Begin Selected text

Where Nokia has chosen to build on NVIDIA's GPU platform, Ericsson is designing purpose-built ASICs and working with Intel-based silicon. Ericsson's argument is that purpose-built silicon delivers performance and energy efficiency that general-purpose GPUs cannot match for all use cases — and that silicon independence protects operators from vendor lock-in. Ericsson has demonstrated AI features at Layer 1 of the radio stack without GPU dependency, using Intel's advanced matrix extensions for AI inference directly on the processor.
This is a real engineering debate, not a marketing distinction. Both approaches are credible, and Ericsson's largest-installed-base position outside China gives its argument weight that Nokia cannot dismiss. Operators who have spent a decade building on Ericsson infrastructure will not switch platforms on the basis of a press release.
Samsung: The Flexible Multi-Compute Approach
Samsung Networks brings an end-to-end portfolio spanning chipsets, radios, and network core, along with deep experience in large-scale virtualized RAN deployments. At MWC 2026 in Barcelona, Samsung demonstrated AI beamforming — using AI algorithms to improve signal directionality and spectral efficiency — running on NVIDIA's Aerial platform, showing measurable throughput gains from existing spectrum.
Samsung's approach to compute is deliberately flexible, working with both NVIDIA CUDA platforms and Intel Xeon 6 processors. In December 2025, Samsung and KT Corporation validated AI-RAN on a live commercial network in South Korea — the first such live-network validation in that market. Samsung's position is that the total cost of ownership for GPU-based base stations is still being evaluated by operators, and it intends to serve them whichever way those economics resolve.
A Word on Huawei: The Market Reality
Any honest discussion of the Radio Access Network market has to acknowledge that Huawei and Ericsson together hold nearly two-thirds of global RAN market share, and that Huawei is the global market leader by revenue. Huawei is running its own parallel AI-native network strategy under the 5.5G and 5G-Advanced banner, with significant investments in AI-integrated radio solutions.
Huawei is excluded from US networks under federal restrictions, is not part of the Western AI-RAN Alliance ecosystem, and is not partnering with NVIDIA on the AI-RAN platform described in this post. The competitive dynamic between Western vendors building toward open, AI-native 6G and Huawei's proprietary approach is a meaningful geopolitical and infrastructure story — but a separate one from the operator coalition Nokia assembled in Barcelona this week.
What Technology Leaders Should Take From This
The Radio Access Network has always been a cost centre for operators. The SoftBank demonstration at MWC 2026 — running third-party AI tasks on spare GPU capacity in the base station — points toward a future where it becomes a revenue platform. That changes the investment calculus for the entire industry.
For Chief Information Officers and Chief Technology Officers, three things stand out from this week's announcements.
The operator geography tells a story. Nokia's MWC 2026 list spans the United States, Japan, Indonesia, Finland, and the United Kingdom. This is not a US 6G story. Operators in high-growth emerging markets are joining from the start — and that means the AI-RAN rollout will reach enterprise customers in those markets earlier than most people expect. For organisations operating across these regions, the relevant question is which carrier they use and which RAN vendor that carrier has aligned with. Those choices will determine what AI-capable edge infrastructure is available to enterprise applications over the next five years.

End Selected text
Begin Data

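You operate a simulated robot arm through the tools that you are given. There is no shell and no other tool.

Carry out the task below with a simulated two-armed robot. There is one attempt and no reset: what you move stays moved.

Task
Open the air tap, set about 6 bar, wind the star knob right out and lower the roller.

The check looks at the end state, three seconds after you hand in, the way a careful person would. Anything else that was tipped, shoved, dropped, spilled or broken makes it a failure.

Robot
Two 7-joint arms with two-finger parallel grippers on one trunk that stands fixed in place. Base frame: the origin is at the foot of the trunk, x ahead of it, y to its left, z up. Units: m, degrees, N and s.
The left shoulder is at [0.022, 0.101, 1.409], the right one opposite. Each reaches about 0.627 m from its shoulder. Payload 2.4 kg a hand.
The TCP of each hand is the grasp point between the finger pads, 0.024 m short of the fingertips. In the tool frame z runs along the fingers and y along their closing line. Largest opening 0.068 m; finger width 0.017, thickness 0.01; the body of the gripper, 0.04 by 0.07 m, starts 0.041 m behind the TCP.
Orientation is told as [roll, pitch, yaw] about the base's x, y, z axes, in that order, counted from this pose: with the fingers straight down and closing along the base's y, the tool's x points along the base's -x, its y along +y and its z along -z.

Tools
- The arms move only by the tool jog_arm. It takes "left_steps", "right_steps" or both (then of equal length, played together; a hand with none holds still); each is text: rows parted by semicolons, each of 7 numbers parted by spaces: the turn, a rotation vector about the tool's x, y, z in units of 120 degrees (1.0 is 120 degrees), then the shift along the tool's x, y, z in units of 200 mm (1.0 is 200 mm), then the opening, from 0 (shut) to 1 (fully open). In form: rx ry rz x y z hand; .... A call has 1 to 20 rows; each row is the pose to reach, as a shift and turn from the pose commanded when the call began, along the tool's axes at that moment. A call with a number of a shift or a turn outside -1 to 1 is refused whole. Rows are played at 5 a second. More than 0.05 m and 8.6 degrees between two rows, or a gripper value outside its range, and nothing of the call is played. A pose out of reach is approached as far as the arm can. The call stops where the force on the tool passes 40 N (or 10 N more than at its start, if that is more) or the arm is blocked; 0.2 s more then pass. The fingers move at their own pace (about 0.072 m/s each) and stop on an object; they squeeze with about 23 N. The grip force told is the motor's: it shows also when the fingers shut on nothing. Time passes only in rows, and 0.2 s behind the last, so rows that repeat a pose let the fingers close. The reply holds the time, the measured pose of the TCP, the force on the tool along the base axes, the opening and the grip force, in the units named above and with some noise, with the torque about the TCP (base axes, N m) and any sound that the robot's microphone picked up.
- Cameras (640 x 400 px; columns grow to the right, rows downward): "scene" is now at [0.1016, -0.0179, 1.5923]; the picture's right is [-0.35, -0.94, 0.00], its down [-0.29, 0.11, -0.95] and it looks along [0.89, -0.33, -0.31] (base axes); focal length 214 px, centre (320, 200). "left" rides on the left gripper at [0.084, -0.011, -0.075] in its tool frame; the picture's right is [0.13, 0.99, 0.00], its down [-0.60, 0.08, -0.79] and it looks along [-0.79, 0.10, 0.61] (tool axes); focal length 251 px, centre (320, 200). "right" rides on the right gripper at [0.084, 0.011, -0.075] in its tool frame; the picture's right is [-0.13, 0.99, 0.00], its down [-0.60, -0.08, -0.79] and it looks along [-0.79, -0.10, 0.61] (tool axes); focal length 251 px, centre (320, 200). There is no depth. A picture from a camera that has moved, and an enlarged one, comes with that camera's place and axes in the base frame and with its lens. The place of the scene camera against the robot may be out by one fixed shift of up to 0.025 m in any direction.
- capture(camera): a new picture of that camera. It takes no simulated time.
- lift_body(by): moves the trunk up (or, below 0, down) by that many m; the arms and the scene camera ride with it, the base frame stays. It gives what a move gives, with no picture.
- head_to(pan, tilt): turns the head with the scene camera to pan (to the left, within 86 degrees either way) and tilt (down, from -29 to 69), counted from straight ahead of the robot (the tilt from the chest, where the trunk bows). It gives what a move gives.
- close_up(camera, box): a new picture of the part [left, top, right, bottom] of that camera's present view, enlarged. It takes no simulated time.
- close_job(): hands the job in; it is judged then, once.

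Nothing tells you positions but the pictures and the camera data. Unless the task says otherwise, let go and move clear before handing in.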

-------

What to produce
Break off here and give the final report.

End Data

What to produce
Show the exact text of the selected text starting from "Where Nokia has" and stopping at the end of "on the processor.".

Final result
Where Nokia has chosen to build on NVIDIA's GPU platform, Ericsson is designing purpose-built ASICs and working with Intel-based silicon. Ericsson's argument is that purpose-built silicon delivers performance and energy efficiency that general-purpose GPUs cannot match for all use cases — and that silicon independence protects operators from vendor lock-in. Ericsson has demonstrated AI features at Layer 1 of the radio stack without GPU dependency, using Intel's advanced matrix extensions for AI inference directly on the processor.